#### Extract provided
++++

NICOLA MARSCHALL
Excerpts from The German Artist Who Designed the Confederate Flag and Uniform
By: Edgar Erskine Hume
The American-German Review
August, 1940
- " I could draw and paint a fairly recognizable likeness when I was six or seven years old,
and knew how to criticize a picture." pp 6
- This record is but fragmentary, as are those of so many confederate soldiers. Claims (e.g.,
the Louisville Courier-Journal of February 13, 1938) to the effect that Nicola Marschall
was a First Lieutenant of Engineers in the Confederate States Army, are therefore
exaggerations, though the further statement that his work consisted "mainly of making
sketches of Federal defenses, planning bridges and fortifications" is doubtless correct.

++++

#### What is asked
Resume the extract provided where it left off.

++++

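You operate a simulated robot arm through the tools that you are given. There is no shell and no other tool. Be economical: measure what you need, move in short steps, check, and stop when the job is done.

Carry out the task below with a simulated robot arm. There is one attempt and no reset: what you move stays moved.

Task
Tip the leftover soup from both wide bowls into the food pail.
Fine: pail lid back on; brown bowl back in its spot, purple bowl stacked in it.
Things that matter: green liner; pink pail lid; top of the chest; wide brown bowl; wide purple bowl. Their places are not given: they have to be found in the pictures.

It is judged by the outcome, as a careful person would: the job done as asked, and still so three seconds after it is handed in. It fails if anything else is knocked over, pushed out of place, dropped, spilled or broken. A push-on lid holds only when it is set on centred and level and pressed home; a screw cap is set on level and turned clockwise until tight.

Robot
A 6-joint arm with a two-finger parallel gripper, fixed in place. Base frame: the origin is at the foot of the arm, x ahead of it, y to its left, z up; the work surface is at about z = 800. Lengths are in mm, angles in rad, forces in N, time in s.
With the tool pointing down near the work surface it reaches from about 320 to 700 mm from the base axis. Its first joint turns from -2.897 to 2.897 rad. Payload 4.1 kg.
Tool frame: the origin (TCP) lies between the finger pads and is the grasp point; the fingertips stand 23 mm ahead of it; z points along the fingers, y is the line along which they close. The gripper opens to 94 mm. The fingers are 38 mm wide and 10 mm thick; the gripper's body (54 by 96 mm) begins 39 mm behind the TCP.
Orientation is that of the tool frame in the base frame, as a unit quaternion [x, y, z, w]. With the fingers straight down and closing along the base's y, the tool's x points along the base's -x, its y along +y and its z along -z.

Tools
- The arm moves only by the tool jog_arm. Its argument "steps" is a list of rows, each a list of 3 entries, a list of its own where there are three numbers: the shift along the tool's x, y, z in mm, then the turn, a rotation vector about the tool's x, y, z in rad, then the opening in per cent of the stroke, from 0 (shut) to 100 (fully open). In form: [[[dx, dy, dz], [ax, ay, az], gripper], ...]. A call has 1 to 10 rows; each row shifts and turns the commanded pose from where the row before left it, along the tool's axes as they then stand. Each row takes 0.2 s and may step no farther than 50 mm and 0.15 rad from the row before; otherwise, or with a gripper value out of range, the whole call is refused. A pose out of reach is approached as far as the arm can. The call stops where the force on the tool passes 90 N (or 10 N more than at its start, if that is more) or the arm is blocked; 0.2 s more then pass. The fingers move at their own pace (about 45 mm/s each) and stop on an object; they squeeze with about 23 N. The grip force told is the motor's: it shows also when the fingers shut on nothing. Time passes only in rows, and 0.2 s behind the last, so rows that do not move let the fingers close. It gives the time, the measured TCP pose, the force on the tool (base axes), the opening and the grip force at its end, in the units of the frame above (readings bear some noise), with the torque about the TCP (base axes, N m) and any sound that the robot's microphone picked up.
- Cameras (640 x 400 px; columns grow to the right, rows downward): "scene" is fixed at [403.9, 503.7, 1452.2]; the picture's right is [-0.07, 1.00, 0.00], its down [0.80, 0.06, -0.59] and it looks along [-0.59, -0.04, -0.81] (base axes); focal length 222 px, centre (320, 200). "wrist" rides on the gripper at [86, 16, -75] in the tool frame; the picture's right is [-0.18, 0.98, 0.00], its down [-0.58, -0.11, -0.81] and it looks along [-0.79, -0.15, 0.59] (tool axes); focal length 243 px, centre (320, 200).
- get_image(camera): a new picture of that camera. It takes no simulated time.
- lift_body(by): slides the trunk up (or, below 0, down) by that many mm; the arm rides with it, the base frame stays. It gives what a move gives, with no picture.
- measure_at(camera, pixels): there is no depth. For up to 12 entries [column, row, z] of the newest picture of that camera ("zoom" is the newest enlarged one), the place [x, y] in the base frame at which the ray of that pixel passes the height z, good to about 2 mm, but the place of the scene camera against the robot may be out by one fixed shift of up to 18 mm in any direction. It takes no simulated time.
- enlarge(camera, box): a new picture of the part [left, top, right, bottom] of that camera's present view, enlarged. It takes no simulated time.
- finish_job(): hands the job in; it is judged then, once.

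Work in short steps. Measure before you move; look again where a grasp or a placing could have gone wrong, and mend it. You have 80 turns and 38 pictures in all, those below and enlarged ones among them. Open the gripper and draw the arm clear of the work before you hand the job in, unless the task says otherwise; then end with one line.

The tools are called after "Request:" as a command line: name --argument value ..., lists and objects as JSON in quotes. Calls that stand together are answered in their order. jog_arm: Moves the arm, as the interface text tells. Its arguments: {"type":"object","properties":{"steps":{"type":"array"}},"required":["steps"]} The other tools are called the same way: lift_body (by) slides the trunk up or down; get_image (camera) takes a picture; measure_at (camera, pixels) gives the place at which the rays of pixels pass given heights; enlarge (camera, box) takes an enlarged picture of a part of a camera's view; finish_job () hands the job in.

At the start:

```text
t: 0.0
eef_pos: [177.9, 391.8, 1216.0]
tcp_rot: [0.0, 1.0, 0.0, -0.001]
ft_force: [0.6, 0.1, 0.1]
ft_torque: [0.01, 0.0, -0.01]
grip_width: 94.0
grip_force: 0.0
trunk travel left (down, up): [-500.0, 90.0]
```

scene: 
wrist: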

++++

#### The answer
Perhaps Marschall might have seen somewhat more active military service had he been
assigned to some other command. pp 8
- The Alabama Legislature on March 31, 1931, appointed a committee to investigate the
conflicting claims and their conclusion was contained in a resolution adopted by the State
House and Senate, each designating Mr. Marschall as the real designer and maker of the
first flag of the Confederate States. pp 8
- On May 30, 1931, there was dedicated a marble tablet in the rotunda of the State Capitol
at Montgomery, Alabama commemorating the raising of the first Confederate flag. The
tablet is inscribed:
"From the dome of this Building, the First Capital, floated the First Flag of the
Confederacy, known as the 'Stars and Bars,' designed by Nicola Marschall, of
Marion, Ala., at the suggestion of Mrs, Napoleon Lockett of the place,
Adopted by the Confederate Congress, March 4, 1861, and raised that day
by Miss Letitia Tyler, grand-daughter of former U.S. President John Tyler."
pp 39
- On the seventy-fourth anniversary of the adoption and unfurling of the first Confederate
flag, a memorial to Nicola Marschall was unveiled in Marion, Alabama, March 4, 1935.
The ceremony was all that could have been expected, with the parade of the cadets of the
Marion Military Institute, the band playing Dixie, the presence of Marschall's two
daughters and descendants of Mrs. Sumter Lea, whose silk dress furnished the material for
the first Stars and Bars. pp 39
- The Memorial for Nicola Marschall in Marion, Alabama:
In Honor of
NICOLA MARSCHALL
1829-1917
Who Designed at Marion, Alabama
The Stars and Bars
First Official Flag Adopted
by the Confederate States
of America
Montgomery, Ala., March 4, 1861.
Then raised over Dome of that
first Confederate Capitol.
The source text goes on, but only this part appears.